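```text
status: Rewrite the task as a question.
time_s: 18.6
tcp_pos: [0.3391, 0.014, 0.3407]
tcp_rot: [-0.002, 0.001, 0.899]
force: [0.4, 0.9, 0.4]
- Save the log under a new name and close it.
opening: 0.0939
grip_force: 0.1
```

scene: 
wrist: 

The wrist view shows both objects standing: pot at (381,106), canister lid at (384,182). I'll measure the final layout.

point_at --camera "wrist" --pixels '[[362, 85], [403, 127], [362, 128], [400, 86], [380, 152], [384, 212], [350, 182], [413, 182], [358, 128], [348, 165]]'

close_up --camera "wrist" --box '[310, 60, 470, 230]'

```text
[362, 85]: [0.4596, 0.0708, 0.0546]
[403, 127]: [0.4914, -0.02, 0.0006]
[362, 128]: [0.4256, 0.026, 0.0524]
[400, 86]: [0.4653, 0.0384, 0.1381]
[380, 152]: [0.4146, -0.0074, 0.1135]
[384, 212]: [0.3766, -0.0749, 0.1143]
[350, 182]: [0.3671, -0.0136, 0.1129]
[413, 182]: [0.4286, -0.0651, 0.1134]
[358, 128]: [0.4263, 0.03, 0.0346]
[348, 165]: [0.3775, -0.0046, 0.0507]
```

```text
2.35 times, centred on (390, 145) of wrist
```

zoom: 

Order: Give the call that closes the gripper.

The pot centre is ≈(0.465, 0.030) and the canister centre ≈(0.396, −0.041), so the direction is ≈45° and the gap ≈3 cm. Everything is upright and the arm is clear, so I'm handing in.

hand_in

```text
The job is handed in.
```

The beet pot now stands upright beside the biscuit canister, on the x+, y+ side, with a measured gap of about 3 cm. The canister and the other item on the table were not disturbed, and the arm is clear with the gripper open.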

- _YOUR OBJECTIVE_: Reproduce each line verbatim.

- _OUTPUT BELOW_:
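```text
status: Rewrite the task as a question.
time_s: 18.6
tcp_pos: [0.3391, 0.014, 0.3407]
tcp_rot: [-0.002, 0.001, 0.899]
force: [0.4, 0.9, 0.4]
- Save the log under a new name and close it.
opening: 0.0939
grip_force: 0.1
```

scene: 
wrist: 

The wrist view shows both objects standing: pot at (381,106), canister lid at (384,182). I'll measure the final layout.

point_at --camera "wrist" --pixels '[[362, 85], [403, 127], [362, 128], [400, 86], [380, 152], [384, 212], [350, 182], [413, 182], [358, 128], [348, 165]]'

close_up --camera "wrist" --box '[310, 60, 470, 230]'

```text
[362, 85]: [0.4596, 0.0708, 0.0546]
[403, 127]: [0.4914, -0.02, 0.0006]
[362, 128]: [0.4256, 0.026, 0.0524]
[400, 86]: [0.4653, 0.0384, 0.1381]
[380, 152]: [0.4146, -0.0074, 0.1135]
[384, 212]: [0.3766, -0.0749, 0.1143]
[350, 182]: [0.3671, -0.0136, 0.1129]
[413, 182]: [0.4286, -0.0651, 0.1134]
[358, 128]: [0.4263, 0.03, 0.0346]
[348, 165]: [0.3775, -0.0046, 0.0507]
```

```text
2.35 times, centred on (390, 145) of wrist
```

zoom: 

Order: Give the call that closes the gripper.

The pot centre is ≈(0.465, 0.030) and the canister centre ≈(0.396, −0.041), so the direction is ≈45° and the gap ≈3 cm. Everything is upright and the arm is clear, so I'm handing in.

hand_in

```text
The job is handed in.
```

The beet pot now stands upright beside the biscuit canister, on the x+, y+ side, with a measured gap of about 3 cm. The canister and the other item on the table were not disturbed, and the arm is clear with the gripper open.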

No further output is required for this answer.